August 9, 2002
Rewriting Economic History
We proudly celebrate July 4 as the date our country was founded. But most historical accounts suggest that the lights of Independence Hall in Philadelphia were dark on that day in 1776, with the pivotal decisions leading to the creation of our republic having occurred two days earlier. Should we cancel our July 4 holiday and start celebrating July 2?
Some version of that question is faced by the statisticians in the Federal government every time they get new information on the economy. Sometimes it is new data that arrive after a longer passage of time. In other instances, it is a new method of combining and assembling the data already on hand. Whatever the source, the new information shifts the sands of our economic landscape, making historical growth appear and disappear in the nanoseconds it takes for a computer screen to refresh. Do we admit to the world that the economy is really not the way we said it was yesterday?
With a few prominent exceptions, the answer from the Federal statistical agencies to this question is yes. Thus we received the news from the Bureau of Economic Analysis that the U.S. recession of 2001 was not the one-quarter wonder that we thought it was last month. In fact, according to the restated figures on Gross Domestic Product released by the BEA, the U.S. economy actually suffered three consecutive quarters of declining output last year, beginning with the first quarter.
Moreover, the BEA now says that the worst quarter for the economy last year was actually the second quarter, and not the third, as originally stated. Data revisions turned what was once said to be an anemic, but positive, 0.3 percent rate of expansion during April-June of 2001 into a 1.6 percent rate of contraction. That's a nearly two percentage point revision in growth, representing about $175 billion worth of output. Or, if you like, about 46 times as large as the restatement WorldCom made over a span of years.

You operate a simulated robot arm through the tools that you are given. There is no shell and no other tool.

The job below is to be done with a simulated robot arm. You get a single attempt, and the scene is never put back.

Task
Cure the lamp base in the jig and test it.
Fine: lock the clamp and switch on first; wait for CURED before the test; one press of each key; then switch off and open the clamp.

It's hard to imagine a worse time to make these kinds of adjustments. With this year's second quarter growth figures coming in at a scant 1.1 percent, and the first quarter's growth revised downward from 6.1 to 5.0 percent, the U.S. economic recovery is looking a lot more fragile today than it did only a month ago. News that the recession itself was longer than previously thought is hardly welcome at this point.
But we ignore the truth at our own peril. Its may be harmless to celebrate Independence Day on the fourth of July, but acting as if the economy is safely out of the woods when the facts say otherwise is clearly dangerous.
But what exactly are the facts? The revisions our statisticians make to economic history are truly a double-edged sword. They may get us closer to the truth, but they also remind us that no one really knows what the truth is. And the unpleasantness and approximations that one must make to even attempt a task as daunting as adding up the entire American economy is something that most economists and business people would rather not know.
It’s a task that's not going to get any easier. Much of what we produce in our economy, like entertainment, legal advice, or health care, can't be measured and weighed like the widgets of old economic textbooks. When different parts of the economy, especially computers, grow rapidly, it can expose ugly flaws in methods we thought were working. And, to make matters worse, spending on defense and other priorities may crowd out funding increases for the agencies that feed all of our appetites for economic information.
There's an old saying that economists like to compute growth out to two decimal points just to prove they have a sense of humor. In the wake of these revisions to our economic history, and in anticipation of those that will certainly follow, the grim truth in that joke is quite apparent.